Recent achievements by AFRRI researchers include:
Demonstration that radiation induces signals in cells that line blood vessels. These radiation-induced signals inhibit the survival of infection-fighting white blood cells.
Development of a panel of blood biomarkers to assess severity of radiation injury and predict outcome. Rapid, easy assessments of radiation injury are required to guide medical treatment, especially in a mass casualty scenario. Successful biomarkers have been identified in a variety of species. Mathematical algorithms were developed that utilize multiple parameters to predict clinical outcome after radiation exposure. AFRRI is working with a private company to produce a portable instrument that can rapidly assess these biomarkers outside the hospital environment.
Expansion of knowledge of Vitamin E-related molecules (tocols) as radiation countermeasures. It was demonstrated that tocols can be used to mobilize blood-forming cells from bone marrow, and that these cells can be used to enhance survival after radiation exposure.
Identification of countermeasures that enhance survival in animals experiencing combined radiation injury and other injuries such as wound and burn (“combined injury”). This work is especially challenging because most countermeasures effective against radiation alone have been ineffective against combined injury. AFRRI demonstrated success for combined injury treatment with the following agents: ciprofloxacin (acting via mechanisms other than its wellknown antimicrobial action), ghrelin (a gastrointestinal hormone) and tocolmobilized blood cell progenitors.

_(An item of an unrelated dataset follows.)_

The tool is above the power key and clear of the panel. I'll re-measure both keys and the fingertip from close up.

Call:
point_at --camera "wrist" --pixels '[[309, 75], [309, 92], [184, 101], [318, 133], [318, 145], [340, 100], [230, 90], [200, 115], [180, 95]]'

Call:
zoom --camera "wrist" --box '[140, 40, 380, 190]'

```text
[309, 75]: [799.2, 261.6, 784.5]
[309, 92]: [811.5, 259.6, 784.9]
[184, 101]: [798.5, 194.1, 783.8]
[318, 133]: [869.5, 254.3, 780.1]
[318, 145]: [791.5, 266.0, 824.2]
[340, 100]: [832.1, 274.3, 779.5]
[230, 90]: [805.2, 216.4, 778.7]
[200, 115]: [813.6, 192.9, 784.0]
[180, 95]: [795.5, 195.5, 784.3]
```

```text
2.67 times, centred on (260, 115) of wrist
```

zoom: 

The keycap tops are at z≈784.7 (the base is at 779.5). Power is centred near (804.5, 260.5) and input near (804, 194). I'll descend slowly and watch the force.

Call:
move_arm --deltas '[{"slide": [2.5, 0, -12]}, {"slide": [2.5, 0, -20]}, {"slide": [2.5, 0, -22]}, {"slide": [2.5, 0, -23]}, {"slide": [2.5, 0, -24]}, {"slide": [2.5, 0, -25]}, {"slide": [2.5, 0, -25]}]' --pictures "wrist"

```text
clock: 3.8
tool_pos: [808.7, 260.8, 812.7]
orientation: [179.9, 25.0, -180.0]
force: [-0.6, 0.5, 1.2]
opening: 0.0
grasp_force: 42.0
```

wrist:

A collaborative project, funded by the Defense Threat Reduction Agency, will test the radioprotective efficacy of a synthetic Mn-antioxidant peptide in mice. The research involves Dr. Radha Maheshwari and Dr. Michael Daly, both of USU’s Department of Pathology, and Dr. Juliann Kiang of AFRRI. The project is based on new insights implicating the proteome as the critical target in irradiated cells. Providing a remarkable example of USU’s scientific dedication, Daly’s group, which developed the peptide, has been studying the molecular basis of extreme radiation resistance in the bacterium Deinococcus radiodurans since 1992.
The institute is also engaged in education efforts, providing medical training and emergency response capabilities to manage incidents related to radiation exposure.